INFORMATION PROVIDED —
— begin —

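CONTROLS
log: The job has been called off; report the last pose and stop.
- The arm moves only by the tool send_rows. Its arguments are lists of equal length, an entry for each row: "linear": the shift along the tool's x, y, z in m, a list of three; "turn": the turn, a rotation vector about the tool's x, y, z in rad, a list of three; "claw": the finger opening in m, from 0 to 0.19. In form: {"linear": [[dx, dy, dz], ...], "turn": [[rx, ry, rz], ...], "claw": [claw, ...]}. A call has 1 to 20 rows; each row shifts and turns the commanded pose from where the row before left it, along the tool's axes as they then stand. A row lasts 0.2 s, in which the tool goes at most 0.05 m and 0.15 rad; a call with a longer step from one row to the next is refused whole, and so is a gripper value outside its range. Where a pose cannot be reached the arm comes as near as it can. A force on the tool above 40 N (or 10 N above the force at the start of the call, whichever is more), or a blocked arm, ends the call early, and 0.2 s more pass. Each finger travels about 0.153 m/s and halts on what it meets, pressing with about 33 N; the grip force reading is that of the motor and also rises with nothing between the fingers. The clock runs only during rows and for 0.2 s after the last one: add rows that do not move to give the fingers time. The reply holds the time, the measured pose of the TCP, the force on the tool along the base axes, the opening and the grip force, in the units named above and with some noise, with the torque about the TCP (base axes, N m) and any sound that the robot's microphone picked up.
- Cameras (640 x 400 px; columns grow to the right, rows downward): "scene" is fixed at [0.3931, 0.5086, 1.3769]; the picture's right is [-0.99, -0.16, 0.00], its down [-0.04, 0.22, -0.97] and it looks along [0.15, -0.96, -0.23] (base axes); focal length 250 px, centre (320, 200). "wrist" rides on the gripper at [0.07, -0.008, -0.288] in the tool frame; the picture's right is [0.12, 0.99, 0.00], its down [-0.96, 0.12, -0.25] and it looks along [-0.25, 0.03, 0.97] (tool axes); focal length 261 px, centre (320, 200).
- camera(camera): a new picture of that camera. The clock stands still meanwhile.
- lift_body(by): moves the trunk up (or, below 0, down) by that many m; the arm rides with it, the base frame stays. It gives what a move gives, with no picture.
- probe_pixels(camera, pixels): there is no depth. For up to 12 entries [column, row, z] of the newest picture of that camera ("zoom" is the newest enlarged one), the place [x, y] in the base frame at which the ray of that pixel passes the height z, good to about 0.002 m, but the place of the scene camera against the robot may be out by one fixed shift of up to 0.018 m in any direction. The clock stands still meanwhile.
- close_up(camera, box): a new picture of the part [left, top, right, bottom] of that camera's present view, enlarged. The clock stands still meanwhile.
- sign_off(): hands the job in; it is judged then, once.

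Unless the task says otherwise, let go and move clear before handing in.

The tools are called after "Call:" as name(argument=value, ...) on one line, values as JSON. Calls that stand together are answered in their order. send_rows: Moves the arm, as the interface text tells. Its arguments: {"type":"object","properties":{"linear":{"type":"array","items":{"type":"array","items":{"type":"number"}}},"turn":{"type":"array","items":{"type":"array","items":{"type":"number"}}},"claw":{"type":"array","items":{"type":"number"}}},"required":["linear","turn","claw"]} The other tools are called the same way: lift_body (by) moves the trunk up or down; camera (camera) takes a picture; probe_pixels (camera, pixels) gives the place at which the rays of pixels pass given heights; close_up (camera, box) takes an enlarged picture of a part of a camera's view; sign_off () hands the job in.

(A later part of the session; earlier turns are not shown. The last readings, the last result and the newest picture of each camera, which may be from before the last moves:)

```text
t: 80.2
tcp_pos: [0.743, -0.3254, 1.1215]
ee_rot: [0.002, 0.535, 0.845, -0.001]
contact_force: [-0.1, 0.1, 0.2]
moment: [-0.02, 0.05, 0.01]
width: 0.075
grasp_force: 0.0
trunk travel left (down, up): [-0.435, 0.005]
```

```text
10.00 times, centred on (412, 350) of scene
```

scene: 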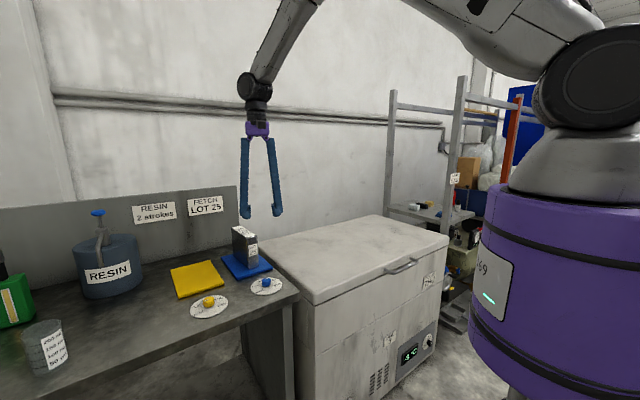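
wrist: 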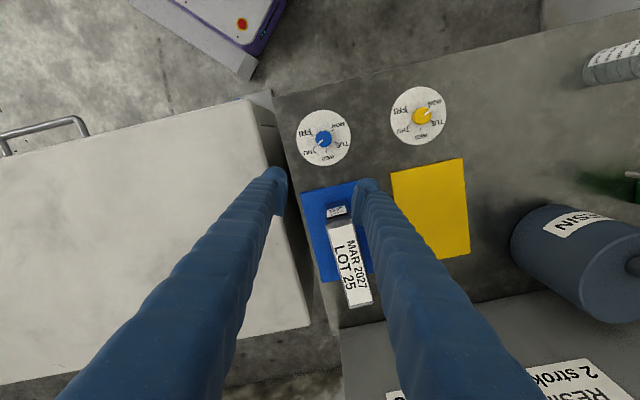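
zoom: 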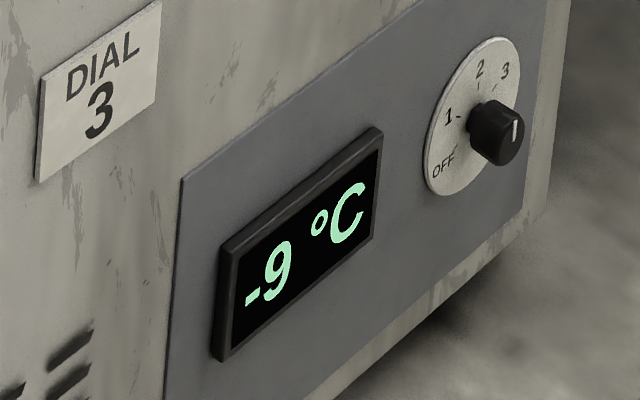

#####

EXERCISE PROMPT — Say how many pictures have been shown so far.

— end —

Find the word "what" and list each line it appears in.

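- The arm moves only by the tool send_rows. Its arguments are lists of equal length, an entry for each row: "linear": the shift along the tool's x, y, z in m, a list of three; "turn": the turn, a rotation vector about the tool's x, y, z in rad, a list of three; "claw": the finger opening in m, from 0 to 0.19. In form: {"linear": [[dx, dy, dz], ...], "turn": [[rx, ry, rz], ...], "claw": [claw, ...]}. A call has 1 to 20 rows; each row shifts and turns the commanded pose from where the row before left it, along the tool's axes as they then stand. A row lasts 0.2 s, in which the tool goes at most 0.05 m and 0.15 rad; a call with a longer step from one row to the next is refused whole, and so is a gripper value outside its range. Where a pose cannot be reached the arm comes as near as it can. A force on the tool above 40 N (or 10 N above the force at the start of the call, whichever is more), or a blocked arm, ends the call early, and 0.2 s more pass. Each finger travels about 0.153 m/s and halts on what it meets, pressing with about 33 N; the grip force reading is that of the motor and also rises with nothing between the fingers. The clock runs only during rows and for 0.2 s after the last one: add rows that do not move to give the fingers time. The reply holds the time, the measured pose of the TCP, the force on the tool along the base axes, the opening and the grip force, in the units named above and with some noise, with the torque about the TCP (base axes, N m) and any sound that the robot's microphone picked up.
- lift_body(by): moves the trunk up (or, below 0, down) by that many m; the arm rides with it, the base frame stays. It gives what a move gives, with no picture.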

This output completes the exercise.